▶ _INSTRUCTIONS FOR THE TASK_
Take the data below and repeat it exactly.

▶ _DATA SHOWN_

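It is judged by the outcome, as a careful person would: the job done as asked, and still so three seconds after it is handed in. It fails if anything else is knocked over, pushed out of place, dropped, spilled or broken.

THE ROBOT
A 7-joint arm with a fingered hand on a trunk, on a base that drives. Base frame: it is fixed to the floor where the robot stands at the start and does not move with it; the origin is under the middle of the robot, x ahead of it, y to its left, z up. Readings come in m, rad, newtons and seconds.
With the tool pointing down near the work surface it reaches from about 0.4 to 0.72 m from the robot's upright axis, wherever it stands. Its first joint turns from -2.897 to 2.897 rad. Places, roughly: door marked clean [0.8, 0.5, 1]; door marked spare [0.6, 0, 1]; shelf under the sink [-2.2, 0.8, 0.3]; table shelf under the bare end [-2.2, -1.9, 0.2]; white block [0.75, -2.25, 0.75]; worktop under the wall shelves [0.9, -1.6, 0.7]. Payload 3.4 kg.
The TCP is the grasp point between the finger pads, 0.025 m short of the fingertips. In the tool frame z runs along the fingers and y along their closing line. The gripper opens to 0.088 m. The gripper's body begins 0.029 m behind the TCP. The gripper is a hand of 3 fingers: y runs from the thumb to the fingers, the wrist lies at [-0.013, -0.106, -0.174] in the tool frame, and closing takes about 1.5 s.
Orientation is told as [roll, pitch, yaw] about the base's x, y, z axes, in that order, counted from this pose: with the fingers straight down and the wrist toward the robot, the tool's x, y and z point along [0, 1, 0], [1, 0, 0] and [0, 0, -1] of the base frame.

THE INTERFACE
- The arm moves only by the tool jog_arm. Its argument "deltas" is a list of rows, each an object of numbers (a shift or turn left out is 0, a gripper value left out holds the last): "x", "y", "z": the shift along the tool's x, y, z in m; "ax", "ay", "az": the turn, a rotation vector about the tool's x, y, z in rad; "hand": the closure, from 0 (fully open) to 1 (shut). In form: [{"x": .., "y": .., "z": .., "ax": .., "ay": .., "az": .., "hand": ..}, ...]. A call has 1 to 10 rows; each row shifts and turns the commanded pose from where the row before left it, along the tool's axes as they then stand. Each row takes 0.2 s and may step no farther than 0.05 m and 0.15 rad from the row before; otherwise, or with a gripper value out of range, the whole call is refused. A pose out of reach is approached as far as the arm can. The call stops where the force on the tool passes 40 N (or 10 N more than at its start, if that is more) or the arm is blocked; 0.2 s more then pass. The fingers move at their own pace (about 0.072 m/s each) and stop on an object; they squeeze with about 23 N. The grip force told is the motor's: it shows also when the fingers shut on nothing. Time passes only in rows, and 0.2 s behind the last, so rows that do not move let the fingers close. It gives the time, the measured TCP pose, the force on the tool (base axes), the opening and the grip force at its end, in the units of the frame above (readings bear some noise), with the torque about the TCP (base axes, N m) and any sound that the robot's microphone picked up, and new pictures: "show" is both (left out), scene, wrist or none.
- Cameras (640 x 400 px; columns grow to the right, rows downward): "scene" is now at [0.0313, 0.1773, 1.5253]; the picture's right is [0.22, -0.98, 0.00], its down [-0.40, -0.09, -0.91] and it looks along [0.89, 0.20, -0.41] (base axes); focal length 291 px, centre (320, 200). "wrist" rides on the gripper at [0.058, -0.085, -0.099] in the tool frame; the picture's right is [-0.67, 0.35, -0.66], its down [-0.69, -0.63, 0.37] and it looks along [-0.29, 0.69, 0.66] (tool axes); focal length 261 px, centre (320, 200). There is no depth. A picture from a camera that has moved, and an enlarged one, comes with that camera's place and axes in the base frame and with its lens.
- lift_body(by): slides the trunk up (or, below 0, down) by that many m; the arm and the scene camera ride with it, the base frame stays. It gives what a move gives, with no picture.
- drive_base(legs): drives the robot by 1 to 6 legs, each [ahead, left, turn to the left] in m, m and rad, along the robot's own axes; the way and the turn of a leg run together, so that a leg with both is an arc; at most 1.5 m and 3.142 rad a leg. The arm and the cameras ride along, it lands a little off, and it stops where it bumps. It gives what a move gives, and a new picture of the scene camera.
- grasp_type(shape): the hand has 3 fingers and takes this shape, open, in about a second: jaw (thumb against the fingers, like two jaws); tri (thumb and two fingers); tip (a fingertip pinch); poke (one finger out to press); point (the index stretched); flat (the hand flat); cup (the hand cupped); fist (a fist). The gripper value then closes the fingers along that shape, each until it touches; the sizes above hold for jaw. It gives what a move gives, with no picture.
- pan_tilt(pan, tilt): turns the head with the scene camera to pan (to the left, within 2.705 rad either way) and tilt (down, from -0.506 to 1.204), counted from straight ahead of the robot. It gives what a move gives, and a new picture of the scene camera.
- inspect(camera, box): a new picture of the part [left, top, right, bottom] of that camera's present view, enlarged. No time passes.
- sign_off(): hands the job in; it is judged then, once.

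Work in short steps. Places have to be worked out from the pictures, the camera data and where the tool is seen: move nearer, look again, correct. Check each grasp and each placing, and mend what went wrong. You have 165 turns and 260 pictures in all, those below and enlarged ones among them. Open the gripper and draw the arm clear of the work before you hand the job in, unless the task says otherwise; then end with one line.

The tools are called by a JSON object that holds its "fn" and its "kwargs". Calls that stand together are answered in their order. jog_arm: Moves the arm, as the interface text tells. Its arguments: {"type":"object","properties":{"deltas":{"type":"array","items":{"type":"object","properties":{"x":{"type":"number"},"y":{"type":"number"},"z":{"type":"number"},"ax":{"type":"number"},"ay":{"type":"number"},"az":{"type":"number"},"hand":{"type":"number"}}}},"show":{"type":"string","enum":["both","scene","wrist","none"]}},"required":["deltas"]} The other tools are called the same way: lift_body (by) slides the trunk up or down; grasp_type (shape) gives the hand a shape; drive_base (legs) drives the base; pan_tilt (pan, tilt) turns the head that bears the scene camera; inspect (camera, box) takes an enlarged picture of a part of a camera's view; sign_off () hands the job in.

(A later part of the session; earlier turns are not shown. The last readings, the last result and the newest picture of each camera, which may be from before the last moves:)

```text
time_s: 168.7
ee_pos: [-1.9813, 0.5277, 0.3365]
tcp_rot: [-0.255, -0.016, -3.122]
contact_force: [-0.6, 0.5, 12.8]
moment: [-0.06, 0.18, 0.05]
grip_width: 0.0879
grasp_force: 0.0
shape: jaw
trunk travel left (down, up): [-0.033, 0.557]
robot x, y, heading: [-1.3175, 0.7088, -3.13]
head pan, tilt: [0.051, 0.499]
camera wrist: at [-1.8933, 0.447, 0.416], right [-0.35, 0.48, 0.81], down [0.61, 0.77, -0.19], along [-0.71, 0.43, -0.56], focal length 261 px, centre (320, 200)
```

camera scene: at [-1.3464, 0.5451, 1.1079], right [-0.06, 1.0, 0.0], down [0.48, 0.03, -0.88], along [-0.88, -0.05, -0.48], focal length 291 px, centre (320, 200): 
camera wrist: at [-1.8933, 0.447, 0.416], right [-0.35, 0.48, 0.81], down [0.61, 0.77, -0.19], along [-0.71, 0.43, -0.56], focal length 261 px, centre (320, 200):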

▶ _SOLUTION FOR THIS EXERCISE_
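It is judged by the outcome, as a careful person would: the job done as asked, and still so three seconds after it is handed in. It fails if anything else is knocked over, pushed out of place, dropped, spilled or broken.

THE ROBOT
A 7-joint arm with a fingered hand on a trunk, on a base that drives. Base frame: it is fixed to the floor where the robot stands at the start and does not move with it; the origin is under the middle of the robot, x ahead of it, y to its left, z up. Readings come in m, rad, newtons and seconds.
With the tool pointing down near the work surface it reaches from about 0.4 to 0.72 m from the robot's upright axis, wherever it stands. Its first joint turns from -2.897 to 2.897 rad. Places, roughly: door marked clean [0.8, 0.5, 1]; door marked spare [0.6, 0, 1]; shelf under the sink [-2.2, 0.8, 0.3]; table shelf under the bare end [-2.2, -1.9, 0.2]; white block [0.75, -2.25, 0.75]; worktop under the wall shelves [0.9, -1.6, 0.7]. Payload 3.4 kg.
The TCP is the grasp point between the finger pads, 0.025 m short of the fingertips. In the tool frame z runs along the fingers and y along their closing line. The gripper opens to 0.088 m. The gripper's body begins 0.029 m behind the TCP. The gripper is a hand of 3 fingers: y runs from the thumb to the fingers, the wrist lies at [-0.013, -0.106, -0.174] in the tool frame, and closing takes about 1.5 s.
Orientation is told as [roll, pitch, yaw] about the base's x, y, z axes, in that order, counted from this pose: with the fingers straight down and the wrist toward the robot, the tool's x, y and z point along [0, 1, 0], [1, 0, 0] and [0, 0, -1] of the base frame.

THE INTERFACE
- The arm moves only by the tool jog_arm. Its argument "deltas" is a list of rows, each an object of numbers (a shift or turn left out is 0, a gripper value left out holds the last): "x", "y", "z": the shift along the tool's x, y, z in m; "ax", "ay", "az": the turn, a rotation vector about the tool's x, y, z in rad; "hand": the closure, from 0 (fully open) to 1 (shut). In form: [{"x": .., "y": .., "z": .., "ax": .., "ay": .., "az": .., "hand": ..}, ...]. A call has 1 to 10 rows; each row shifts and turns the commanded pose from where the row before left it, along the tool's axes as they then stand. Each row takes 0.2 s and may step no farther than 0.05 m and 0.15 rad from the row before; otherwise, or with a gripper value out of range, the whole call is refused. A pose out of reach is approached as far as the arm can. The call stops where the force on the tool passes 40 N (or 10 N more than at its start, if that is more) or the arm is blocked; 0.2 s more then pass. The fingers move at their own pace (about 0.072 m/s each) and stop on an object; they squeeze with about 23 N. The grip force told is the motor's: it shows also when the fingers shut on nothing. Time passes only in rows, and 0.2 s behind the last, so rows that do not move let the fingers close. It gives the time, the measured TCP pose, the force on the tool (base axes), the opening and the grip force at its end, in the units of the frame above (readings bear some noise), with the torque about the TCP (base axes, N m) and any sound that the robot's microphone picked up, and new pictures: "show" is both (left out), scene, wrist or none.
- Cameras (640 x 400 px; columns grow to the right, rows downward): "scene" is now at [0.0313, 0.1773, 1.5253]; the picture's right is [0.22, -0.98, 0.00], its down [-0.40, -0.09, -0.91] and it looks along [0.89, 0.20, -0.41] (base axes); focal length 291 px, centre (320, 200). "wrist" rides on the gripper at [0.058, -0.085, -0.099] in the tool frame; the picture's right is [-0.67, 0.35, -0.66], its down [-0.69, -0.63, 0.37] and it looks along [-0.29, 0.69, 0.66] (tool axes); focal length 261 px, centre (320, 200). There is no depth. A picture from a camera that has moved, and an enlarged one, comes with that camera's place and axes in the base frame and with its lens.
- lift_body(by): slides the trunk up (or, below 0, down) by that many m; the arm and the scene camera ride with it, the base frame stays. It gives what a move gives, with no picture.
- drive_base(legs): drives the robot by 1 to 6 legs, each [ahead, left, turn to the left] in m, m and rad, along the robot's own axes; the way and the turn of a leg run together, so that a leg with both is an arc; at most 1.5 m and 3.142 rad a leg. The arm and the cameras ride along, it lands a little off, and it stops where it bumps. It gives what a move gives, and a new picture of the scene camera.
- grasp_type(shape): the hand has 3 fingers and takes this shape, open, in about a second: jaw (thumb against the fingers, like two jaws); tri (thumb and two fingers); tip (a fingertip pinch); poke (one finger out to press); point (the index stretched); flat (the hand flat); cup (the hand cupped); fist (a fist). The gripper value then closes the fingers along that shape, each until it touches; the sizes above hold for jaw. It gives what a move gives, with no picture.
- pan_tilt(pan, tilt): turns the head with the scene camera to pan (to the left, within 2.705 rad either way) and tilt (down, from -0.506 to 1.204), counted from straight ahead of the robot. It gives what a move gives, and a new picture of the scene camera.
- inspect(camera, box): a new picture of the part [left, top, right, bottom] of that camera's present view, enlarged. No time passes.
- sign_off(): hands the job in; it is judged then, once.

Work in short steps. Places have to be worked out from the pictures, the camera data and where the tool is seen: move nearer, look again, correct. Check each grasp and each placing, and mend what went wrong. You have 165 turns and 260 pictures in all, those below and enlarged ones among them. Open the gripper and draw the arm clear of the work before you hand the job in, unless the task says otherwise; then end with one line.

The tools are called by a JSON object that holds its "fn" and its "kwargs". Calls that stand together are answered in their order. jog_arm: Moves the arm, as the interface text tells. Its arguments: {"type":"object","properties":{"deltas":{"type":"array","items":{"type":"object","properties":{"x":{"type":"number"},"y":{"type":"number"},"z":{"type":"number"},"ax":{"type":"number"},"ay":{"type":"number"},"az":{"type":"number"},"hand":{"type":"number"}}}},"show":{"type":"string","enum":["both","scene","wrist","none"]}},"required":["deltas"]} The other tools are called the same way: lift_body (by) slides the trunk up or down; grasp_type (shape) gives the hand a shape; drive_base (legs) drives the base; pan_tilt (pan, tilt) turns the head that bears the scene camera; inspect (camera, box) takes an enlarged picture of a part of a camera's view; sign_off () hands the job in.

(A later part of the session; earlier turns are not shown. The last readings, the last result and the newest picture of each camera, which may be from before the last moves:)

```text
time_s: 168.7
ee_pos: [-1.9813, 0.5277, 0.3365]
tcp_rot: [-0.255, -0.016, -3.122]
contact_force: [-0.6, 0.5, 12.8]
moment: [-0.06, 0.18, 0.05]
grip_width: 0.0879
grasp_force: 0.0
shape: jaw
trunk travel left (down, up): [-0.033, 0.557]
robot x, y, heading: [-1.3175, 0.7088, -3.13]
head pan, tilt: [0.051, 0.499]
camera wrist: at [-1.8933, 0.447, 0.416], right [-0.35, 0.48, 0.81], down [0.61, 0.77, -0.19], along [-0.71, 0.43, -0.56], focal length 261 px, centre (320, 200)
```

camera scene: at [-1.3464, 0.5451, 1.1079], right [-0.06, 1.0, 0.0], down [0.48, 0.03, -0.88], along [-0.88, -0.05, -0.48], focal length 291 px, centre (320, 200): 
camera wrist: at [-1.8933, 0.447, 0.416], right [-0.35, 0.48, 0.81], down [0.61, 0.77, -0.19], along [-0.71, 0.43, -0.56], focal length 261 px, centre (320, 200):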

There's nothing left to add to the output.